The reality is that most employers are not going to pay to hear about The Aeneid or dialectical materialism or Derrida’s deconstruction of construction. Certainly, a new hire may wax eloquently about Tartuffe at a dinner party, but the world today runs on the exchange of goods and services. Business, as a colleague put it recently, is life. This is a man fluent in German and French who successfully brought performing arts into dialogue with business in his role as a business school dean. Many in the humanities still won’t even hear of such a thing, which is the reason Harvard’s business school is on the other side of the Charles River.

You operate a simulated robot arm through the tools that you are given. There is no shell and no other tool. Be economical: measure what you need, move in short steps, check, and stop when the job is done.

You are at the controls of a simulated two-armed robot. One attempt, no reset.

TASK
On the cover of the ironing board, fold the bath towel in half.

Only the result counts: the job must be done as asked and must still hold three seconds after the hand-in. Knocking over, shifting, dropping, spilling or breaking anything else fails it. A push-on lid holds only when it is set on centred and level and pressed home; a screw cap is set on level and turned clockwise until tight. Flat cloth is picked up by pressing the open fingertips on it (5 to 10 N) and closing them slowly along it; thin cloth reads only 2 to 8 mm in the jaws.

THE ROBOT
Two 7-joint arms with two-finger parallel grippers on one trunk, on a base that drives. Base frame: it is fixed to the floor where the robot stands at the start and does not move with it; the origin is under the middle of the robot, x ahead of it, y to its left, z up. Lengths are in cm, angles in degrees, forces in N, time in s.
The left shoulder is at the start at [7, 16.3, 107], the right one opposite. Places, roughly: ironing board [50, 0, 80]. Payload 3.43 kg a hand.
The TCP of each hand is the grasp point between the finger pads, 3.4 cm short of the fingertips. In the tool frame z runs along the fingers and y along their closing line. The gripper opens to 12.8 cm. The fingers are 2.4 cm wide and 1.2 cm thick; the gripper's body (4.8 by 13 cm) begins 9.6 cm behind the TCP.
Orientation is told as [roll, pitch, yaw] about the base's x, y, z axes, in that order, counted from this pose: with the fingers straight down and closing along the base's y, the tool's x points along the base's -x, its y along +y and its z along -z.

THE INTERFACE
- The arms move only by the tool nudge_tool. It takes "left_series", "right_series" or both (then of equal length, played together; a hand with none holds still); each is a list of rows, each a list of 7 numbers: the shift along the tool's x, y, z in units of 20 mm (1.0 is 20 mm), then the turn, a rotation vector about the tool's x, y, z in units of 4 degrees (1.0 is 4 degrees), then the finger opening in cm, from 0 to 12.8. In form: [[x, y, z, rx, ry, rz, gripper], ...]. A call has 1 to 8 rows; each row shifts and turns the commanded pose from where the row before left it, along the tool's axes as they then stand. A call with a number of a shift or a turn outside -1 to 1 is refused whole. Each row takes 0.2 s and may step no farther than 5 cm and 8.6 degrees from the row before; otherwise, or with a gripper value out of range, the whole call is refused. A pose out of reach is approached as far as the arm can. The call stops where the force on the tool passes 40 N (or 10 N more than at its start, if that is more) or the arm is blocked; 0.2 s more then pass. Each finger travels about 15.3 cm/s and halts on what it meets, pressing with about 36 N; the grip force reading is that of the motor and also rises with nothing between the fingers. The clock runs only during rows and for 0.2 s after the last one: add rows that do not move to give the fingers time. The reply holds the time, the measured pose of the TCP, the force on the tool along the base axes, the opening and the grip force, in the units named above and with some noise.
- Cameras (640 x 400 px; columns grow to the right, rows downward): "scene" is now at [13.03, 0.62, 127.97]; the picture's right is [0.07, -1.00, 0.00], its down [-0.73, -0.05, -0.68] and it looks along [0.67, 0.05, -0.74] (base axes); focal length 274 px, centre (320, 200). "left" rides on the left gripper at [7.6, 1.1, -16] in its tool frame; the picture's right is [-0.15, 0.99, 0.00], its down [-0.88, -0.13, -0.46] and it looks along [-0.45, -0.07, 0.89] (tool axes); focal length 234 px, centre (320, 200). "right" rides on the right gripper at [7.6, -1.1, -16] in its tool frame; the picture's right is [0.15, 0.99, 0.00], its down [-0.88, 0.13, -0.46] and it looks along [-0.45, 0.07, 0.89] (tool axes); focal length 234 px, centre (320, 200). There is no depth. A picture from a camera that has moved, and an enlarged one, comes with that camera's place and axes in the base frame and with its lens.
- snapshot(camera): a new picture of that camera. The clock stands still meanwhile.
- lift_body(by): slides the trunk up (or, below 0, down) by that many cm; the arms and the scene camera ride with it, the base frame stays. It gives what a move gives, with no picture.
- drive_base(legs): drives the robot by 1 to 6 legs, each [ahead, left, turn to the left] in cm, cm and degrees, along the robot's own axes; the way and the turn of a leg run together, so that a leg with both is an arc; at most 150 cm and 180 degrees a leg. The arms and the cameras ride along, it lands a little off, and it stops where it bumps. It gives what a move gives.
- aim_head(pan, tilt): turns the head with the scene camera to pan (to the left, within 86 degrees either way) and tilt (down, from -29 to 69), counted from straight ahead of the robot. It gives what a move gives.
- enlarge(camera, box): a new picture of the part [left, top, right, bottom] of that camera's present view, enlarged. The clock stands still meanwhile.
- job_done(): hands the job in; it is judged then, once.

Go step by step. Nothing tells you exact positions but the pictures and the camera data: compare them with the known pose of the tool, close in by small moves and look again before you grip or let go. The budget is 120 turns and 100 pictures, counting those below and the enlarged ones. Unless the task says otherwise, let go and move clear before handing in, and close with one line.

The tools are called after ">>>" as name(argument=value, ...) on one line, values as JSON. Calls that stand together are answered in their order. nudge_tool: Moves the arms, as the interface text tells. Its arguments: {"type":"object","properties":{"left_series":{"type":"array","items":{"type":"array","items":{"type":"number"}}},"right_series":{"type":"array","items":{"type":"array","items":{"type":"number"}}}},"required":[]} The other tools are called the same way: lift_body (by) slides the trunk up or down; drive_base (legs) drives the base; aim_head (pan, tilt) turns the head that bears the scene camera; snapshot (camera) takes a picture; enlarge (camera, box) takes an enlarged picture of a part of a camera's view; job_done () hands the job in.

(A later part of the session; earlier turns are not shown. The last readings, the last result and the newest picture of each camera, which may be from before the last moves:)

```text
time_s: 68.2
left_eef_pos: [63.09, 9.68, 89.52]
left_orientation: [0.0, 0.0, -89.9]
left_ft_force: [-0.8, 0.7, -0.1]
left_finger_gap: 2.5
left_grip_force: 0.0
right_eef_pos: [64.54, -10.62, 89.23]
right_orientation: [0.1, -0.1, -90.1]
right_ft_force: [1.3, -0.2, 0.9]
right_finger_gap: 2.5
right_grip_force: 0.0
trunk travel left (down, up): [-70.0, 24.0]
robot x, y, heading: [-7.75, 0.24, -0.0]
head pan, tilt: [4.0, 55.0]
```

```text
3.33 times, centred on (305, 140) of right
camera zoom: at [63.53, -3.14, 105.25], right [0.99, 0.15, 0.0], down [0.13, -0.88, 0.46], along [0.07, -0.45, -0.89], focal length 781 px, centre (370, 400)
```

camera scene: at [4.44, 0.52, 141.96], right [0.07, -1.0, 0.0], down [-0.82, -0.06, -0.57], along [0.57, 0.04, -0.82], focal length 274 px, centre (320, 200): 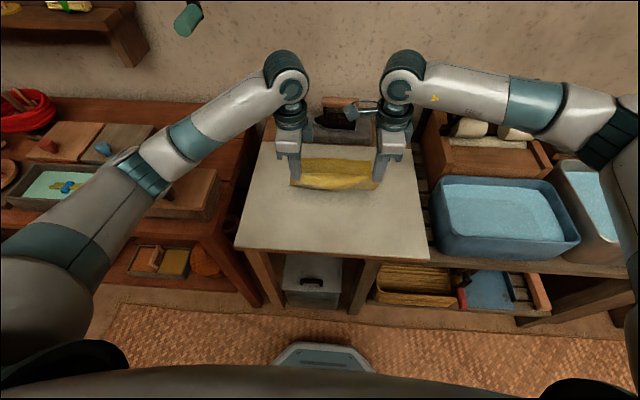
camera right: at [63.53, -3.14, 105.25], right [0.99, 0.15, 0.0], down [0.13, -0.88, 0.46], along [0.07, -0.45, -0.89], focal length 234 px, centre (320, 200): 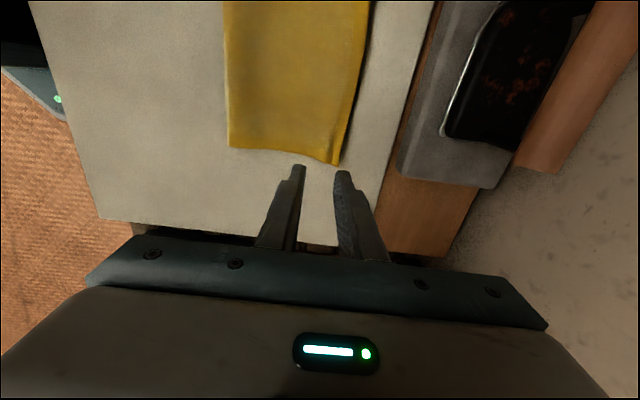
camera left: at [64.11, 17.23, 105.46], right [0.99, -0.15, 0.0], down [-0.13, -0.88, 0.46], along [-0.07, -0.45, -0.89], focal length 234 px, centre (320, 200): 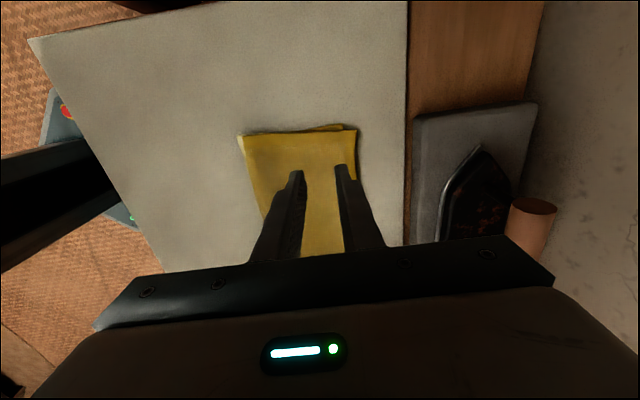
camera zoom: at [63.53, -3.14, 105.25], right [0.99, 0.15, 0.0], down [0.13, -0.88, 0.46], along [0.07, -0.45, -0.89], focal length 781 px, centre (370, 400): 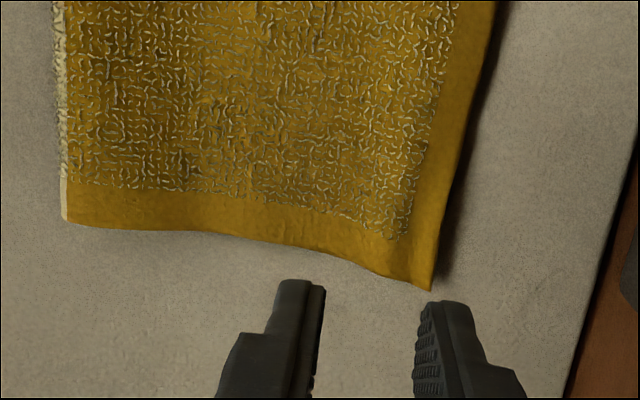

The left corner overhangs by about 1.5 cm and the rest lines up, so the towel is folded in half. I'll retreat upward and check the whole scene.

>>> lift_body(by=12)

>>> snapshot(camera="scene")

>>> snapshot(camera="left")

Here’s how I know that those who insist on the marketability of a humanities degree are wrong: I majored in English and minored in Philosophy & Religion as an undergraduate. I studied Shakespeare, Milton, Melville, Latin, Greek, and transformational grammar. And even though I graduated at the top of my class from a prestigious liberal arts school, at my first job I couldn’t figure out how to change the paper in a copy machine. I know what it’s like to be contemplating “The Rape of the Lock” while the executive trainee who studied management gets the salary, benefits, and position.
Although that was years ago, it is even more important today not to be solely a generalist. The reason is that, as my favorite theologian put it, ideas are a dime a dozen. What counts is execution, and a humanities education, sadly, leaves you to figure that out on your own. But companies are not giving awards for essays and subtle turns of phrase. They need people who are committed, competent, and creative, not in theory but in practice.

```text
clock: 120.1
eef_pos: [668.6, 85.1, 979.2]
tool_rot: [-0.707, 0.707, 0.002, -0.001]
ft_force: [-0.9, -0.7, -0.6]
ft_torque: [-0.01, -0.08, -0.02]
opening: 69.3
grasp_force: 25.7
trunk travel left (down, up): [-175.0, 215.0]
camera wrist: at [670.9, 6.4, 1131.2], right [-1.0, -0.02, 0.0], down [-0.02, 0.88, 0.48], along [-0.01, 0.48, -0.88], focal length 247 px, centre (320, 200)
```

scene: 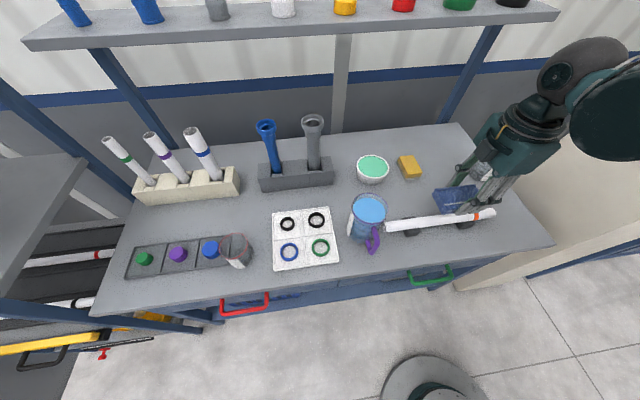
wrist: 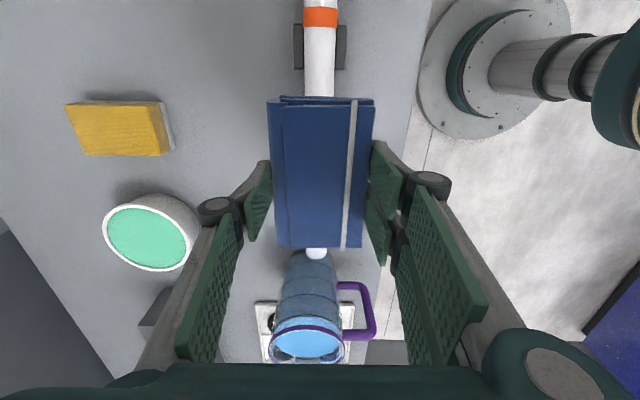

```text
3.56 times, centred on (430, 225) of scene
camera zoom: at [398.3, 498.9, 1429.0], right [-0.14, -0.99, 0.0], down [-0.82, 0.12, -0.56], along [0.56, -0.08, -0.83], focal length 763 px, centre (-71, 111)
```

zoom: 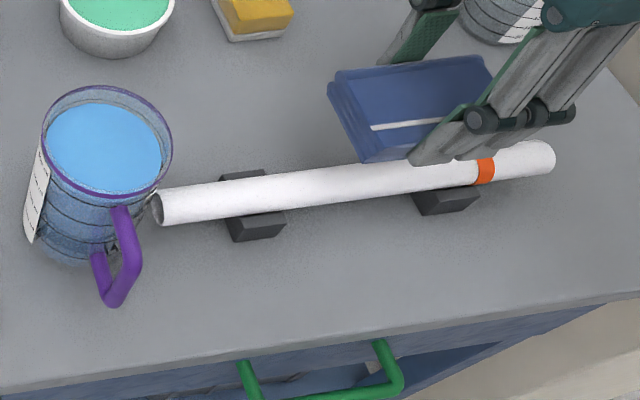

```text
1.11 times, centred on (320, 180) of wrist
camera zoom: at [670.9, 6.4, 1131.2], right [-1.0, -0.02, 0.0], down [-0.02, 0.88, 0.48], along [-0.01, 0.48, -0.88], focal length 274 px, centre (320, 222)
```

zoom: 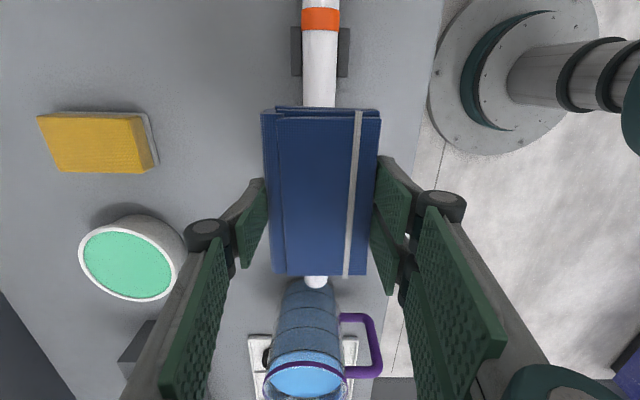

Let’s be honest. There is an element of elitism in the pro-humanities argument. Proponents believe that humanities students are well-rounded, critical, and display a healthy suspicion of inherited wisdom. These students should not be concerned with things as tawdry as money. After all, look at where Wall Street greed has gotten us (a favorite theme of Hollywood). But we are not living in Ancient Athens, concerned with the formation of an aristocratic ruling class. Our concern is with the sons and daughters of working and middle class people, many of whom find themselves one step ahead of the bill collector. It is a disservice to prepare these students for un- and under-employment.

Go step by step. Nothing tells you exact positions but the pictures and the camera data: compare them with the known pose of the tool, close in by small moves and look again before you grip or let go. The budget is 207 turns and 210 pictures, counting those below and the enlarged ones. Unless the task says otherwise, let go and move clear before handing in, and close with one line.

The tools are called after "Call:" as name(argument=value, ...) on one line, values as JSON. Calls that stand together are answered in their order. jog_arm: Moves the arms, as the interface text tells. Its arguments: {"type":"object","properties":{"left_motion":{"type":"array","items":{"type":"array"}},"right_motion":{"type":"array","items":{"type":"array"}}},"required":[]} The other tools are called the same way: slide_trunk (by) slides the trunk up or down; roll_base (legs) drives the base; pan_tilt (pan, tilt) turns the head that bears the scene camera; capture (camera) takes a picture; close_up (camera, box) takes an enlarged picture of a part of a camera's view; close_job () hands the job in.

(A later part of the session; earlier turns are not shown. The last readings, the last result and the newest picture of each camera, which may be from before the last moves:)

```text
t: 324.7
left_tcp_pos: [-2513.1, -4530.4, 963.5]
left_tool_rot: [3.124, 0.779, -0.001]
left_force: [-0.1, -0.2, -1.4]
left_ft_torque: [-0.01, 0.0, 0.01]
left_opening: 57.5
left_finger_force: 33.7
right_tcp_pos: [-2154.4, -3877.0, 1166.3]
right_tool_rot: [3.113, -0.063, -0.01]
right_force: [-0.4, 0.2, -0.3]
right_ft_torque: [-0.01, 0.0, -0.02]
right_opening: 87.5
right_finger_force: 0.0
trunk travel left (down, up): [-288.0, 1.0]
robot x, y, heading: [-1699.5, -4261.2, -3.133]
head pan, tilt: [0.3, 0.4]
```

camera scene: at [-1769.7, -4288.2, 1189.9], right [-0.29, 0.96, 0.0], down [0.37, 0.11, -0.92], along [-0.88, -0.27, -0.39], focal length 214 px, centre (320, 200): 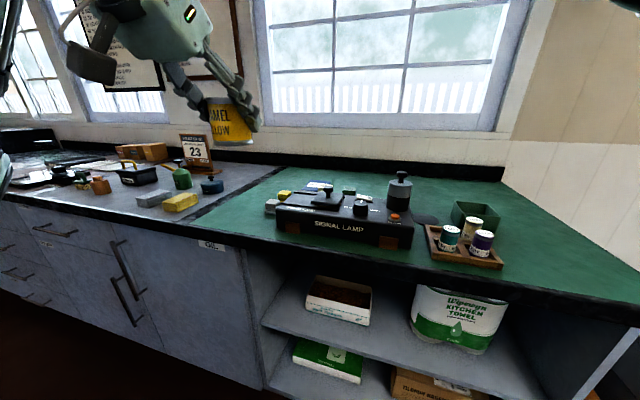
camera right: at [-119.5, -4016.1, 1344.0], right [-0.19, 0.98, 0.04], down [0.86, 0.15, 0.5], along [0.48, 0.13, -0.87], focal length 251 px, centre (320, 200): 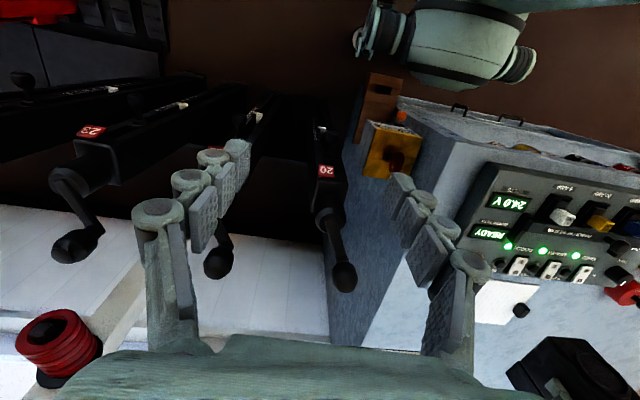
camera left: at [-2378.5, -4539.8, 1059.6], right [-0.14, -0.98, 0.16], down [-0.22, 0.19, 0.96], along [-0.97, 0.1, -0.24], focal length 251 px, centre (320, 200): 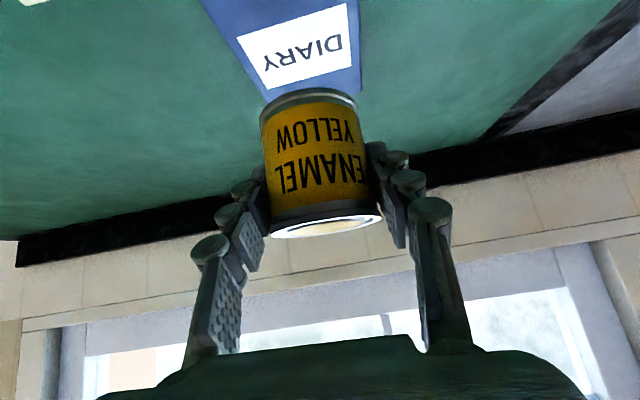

This is not to suggest that education, particularly higher education, should be all skills-based. Not at all. Of course, there is a need to learn how to think, analyze, and create, but not at the expense of learning how to care for yourself and others. And please don’t tell me that studying humanities gives you the requisite discipline for learning how to survive. I’ve lived on enough breakfast cereal to know the truth.
Perhaps we have it backwards. We ought to be preparing undergraduates for employment, offering them rigorous but focused programs in which they have an opportunity to learn marketable skills that will help them compete on the global stage. Couldn’t someone who goes on later to study Latin learn code when younger? This is already happening. There’s a good chance your Web designer is, quite literally, younger than your shoes. Later, the employer could expand its continuing education program to include not just the CPA exam but an MFA or a master’s degree in French Literature. Are the themes of King Lear, Genesis, and even House of Cards understandable to most twenty-year-olds? They weren’t to me, and I was studying them with purpose and devotion.
All of which is reminiscent of the time I sat facing an exasperated clerk at a temporary agency. I had gone to her for help after pounding the pavement for months all over Manhattan looking for work. I recounted the points in my sterling resume and the penetrating insights of my essay on Whorfian semantics. Her only response was, “That’s nice. But can you type?”